::: DATA :::
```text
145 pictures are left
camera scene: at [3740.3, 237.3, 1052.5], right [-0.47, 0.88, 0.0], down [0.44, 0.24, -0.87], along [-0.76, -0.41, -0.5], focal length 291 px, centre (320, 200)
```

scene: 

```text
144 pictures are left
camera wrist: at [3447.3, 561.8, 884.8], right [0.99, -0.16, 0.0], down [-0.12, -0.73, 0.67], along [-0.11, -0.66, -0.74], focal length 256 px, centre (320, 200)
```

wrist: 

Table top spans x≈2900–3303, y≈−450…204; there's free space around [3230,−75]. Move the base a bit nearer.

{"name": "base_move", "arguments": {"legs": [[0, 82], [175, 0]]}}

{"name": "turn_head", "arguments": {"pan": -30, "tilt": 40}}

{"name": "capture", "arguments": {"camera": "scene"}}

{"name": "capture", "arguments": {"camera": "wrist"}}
:::
**WHAT THIS TASK INVOLVES:** Quote the entire listing above exactly.

**WRITTEN ANSWER:**
```text
145 pictures are left
camera scene: at [3740.3, 237.3, 1052.5], right [-0.47, 0.88, 0.0], down [0.44, 0.24, -0.87], along [-0.76, -0.41, -0.5], focal length 291 px, centre (320, 200)
```

scene: 

```text
144 pictures are left
camera wrist: at [3447.3, 561.8, 884.8], right [0.99, -0.16, 0.0], down [-0.12, -0.73, 0.67], along [-0.11, -0.66, -0.74], focal length 256 px, centre (320, 200)
```

wrist: 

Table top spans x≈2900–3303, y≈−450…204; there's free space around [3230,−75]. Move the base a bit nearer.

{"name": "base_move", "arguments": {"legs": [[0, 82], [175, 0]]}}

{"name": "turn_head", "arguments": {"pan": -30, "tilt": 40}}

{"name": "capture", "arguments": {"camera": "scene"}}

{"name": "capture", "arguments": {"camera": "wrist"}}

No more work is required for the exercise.